Editorial, Opinion

EDITORIAL: The opioid crisis is an emergency, so why aren’t we funding a solution?

From Methadone Mile to the Ivy League, the opioid crisis has made its mark on every strata of society.

Each day, well over 100 Americans are killed by opioid overdoses, with the death toll continuing to rise. And yet, for as long as this crisis has been in the news, it’s been nothing more than background noise. But this might be beginning to change.

Thursday afternoon, President Donald Trump declared the opioid crisis to be a “public health emergency.” Essentially what this announcement entails is a loosening of federal requirements on applying for grants and hiring public health officials, among other things — all intended to help pick up the pace when it comes to addressing the opioid epidemic.

Soon after Trump’s statement, Gov. Charlie Baker called the move a step in the right direction, and asked that it be accompanied by funding, something the declaration currently lacks.

It makes sense that Baker was leading this motion — Massachusetts has seen some of the worst consequences of the crisis. Fentanyl, the deadliest of all the opiates, hit Massachusetts hard last year, with nearly 4,000 cases reported. This statistic was one of the highest in the country, second only to Ohio.

Regardless, this is one of the most defendable things Trump has ever done. The opioid crisis desperately needed to be addressed, and it’s nice to see this consideration coming from the White House. However, no one was surprised to see that a grand gesture like this by the Trump administration ended up being a mostly hollow one. Without some serious funding, this issue won’t get the kind of solutions that it so badly needs, no matter how much we talk about it.

But there is a reason it took so long for opioids to see this kind of attention. The government officials who make our laws and policies are so far removed from the Middle America flyover states where these problems are the most dire, and from the lower-class communities where the crisis began.

However, now that opioids have expanded to become a plight of East Coast elites, we are beginning to see our leaders caring about it. People have stopped thinking of the opioid crisis as a problem only experienced by people vastly different from themselves — people who use dirty needles to shoot up heroin — and have started to see it as something that could affect their friends and neighbors — people who get these drugs with prescriptions from their doctors — something that feels like it could happen to anyone.

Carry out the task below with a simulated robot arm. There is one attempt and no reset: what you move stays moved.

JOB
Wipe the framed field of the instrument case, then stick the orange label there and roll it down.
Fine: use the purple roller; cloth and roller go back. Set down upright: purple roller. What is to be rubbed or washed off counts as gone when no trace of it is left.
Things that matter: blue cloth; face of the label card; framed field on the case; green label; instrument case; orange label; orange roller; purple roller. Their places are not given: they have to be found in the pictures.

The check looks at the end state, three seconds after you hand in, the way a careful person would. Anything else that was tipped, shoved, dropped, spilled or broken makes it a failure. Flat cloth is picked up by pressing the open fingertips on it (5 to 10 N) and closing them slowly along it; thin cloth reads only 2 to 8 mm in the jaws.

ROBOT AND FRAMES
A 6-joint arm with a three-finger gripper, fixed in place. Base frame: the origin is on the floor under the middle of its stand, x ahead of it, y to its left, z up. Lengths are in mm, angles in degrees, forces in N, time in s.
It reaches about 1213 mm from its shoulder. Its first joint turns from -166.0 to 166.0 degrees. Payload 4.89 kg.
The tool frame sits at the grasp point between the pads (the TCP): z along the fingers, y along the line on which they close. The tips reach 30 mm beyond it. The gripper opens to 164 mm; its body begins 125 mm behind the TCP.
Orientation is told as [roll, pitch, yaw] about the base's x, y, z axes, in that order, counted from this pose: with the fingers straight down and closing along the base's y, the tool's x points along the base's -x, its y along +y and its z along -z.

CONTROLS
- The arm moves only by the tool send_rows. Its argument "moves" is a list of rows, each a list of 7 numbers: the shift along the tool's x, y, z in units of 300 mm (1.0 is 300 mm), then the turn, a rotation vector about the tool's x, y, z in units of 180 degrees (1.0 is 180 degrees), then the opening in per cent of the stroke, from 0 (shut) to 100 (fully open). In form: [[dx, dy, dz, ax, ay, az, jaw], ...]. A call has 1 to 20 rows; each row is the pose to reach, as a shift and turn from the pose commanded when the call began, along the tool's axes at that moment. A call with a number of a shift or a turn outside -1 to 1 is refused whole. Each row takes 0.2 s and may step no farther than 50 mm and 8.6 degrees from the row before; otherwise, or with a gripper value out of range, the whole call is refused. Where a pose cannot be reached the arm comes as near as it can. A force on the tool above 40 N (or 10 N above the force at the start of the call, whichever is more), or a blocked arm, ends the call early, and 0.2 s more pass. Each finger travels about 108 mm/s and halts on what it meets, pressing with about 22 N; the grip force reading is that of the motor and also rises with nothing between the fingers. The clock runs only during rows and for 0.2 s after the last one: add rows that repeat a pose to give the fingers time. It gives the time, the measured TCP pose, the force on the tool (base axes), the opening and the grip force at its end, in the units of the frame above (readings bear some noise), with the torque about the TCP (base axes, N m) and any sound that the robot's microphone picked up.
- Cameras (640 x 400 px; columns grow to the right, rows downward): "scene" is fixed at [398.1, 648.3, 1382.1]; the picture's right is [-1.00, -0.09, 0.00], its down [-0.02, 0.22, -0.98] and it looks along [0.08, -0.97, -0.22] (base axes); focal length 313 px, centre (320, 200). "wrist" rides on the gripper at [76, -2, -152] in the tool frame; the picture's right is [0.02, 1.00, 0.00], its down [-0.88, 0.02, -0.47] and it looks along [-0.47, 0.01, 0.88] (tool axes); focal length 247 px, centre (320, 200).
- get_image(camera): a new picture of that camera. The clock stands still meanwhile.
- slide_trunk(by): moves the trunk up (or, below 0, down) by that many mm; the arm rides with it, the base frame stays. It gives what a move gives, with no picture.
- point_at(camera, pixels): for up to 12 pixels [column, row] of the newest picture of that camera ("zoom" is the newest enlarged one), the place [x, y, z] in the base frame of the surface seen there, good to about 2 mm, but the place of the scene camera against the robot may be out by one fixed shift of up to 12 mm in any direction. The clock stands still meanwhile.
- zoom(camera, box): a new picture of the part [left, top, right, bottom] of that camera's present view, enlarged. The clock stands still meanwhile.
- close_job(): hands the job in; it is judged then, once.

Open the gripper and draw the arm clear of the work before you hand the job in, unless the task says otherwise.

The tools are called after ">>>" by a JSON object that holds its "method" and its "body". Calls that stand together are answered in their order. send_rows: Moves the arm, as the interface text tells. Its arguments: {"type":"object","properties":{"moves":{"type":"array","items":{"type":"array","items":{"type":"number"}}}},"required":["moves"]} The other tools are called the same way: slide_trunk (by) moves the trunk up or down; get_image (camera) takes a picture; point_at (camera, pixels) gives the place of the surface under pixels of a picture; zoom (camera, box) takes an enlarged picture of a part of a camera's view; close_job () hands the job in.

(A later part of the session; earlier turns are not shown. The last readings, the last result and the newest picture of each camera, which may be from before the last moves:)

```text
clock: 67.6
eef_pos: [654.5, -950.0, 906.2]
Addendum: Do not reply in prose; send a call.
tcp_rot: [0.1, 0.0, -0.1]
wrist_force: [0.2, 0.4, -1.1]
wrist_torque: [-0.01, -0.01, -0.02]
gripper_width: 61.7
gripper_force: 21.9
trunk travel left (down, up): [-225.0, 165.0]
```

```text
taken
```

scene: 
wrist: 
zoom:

The opioid crisis is both of these things, and it shouldn’t have taken until the latter demographic got caught up in it all for us to pay attention. But that’s not just on Trump. We were well into the epidemic while President Barack Obama was in office, and we didn’t see much action from him either.

The solution Trump offered was clearly a surface level one, but in some ways, that’s exactly what we need. Part of the reason opioids have gotten so out of control is that people don’t know that much about them. These drugs are incredibly addictive, and they are affecting Americans on a massive scale. This is the kind of information that needs to be taught in our schools, not just something we see on the occasional billboard or TV ad, especially as the crisis continues to reach younger and younger generations.

Trump may not have given this issue funding, but he did give it attention. And sometimes that’s half the battle. It’s possible this move is too little, too late — but it’s also possible that this is the first step on the road to some real progress. We just need to make sure that this is not where the progress ends. If we can put some education and funding towards the opioid crisis, we might start seeing some change.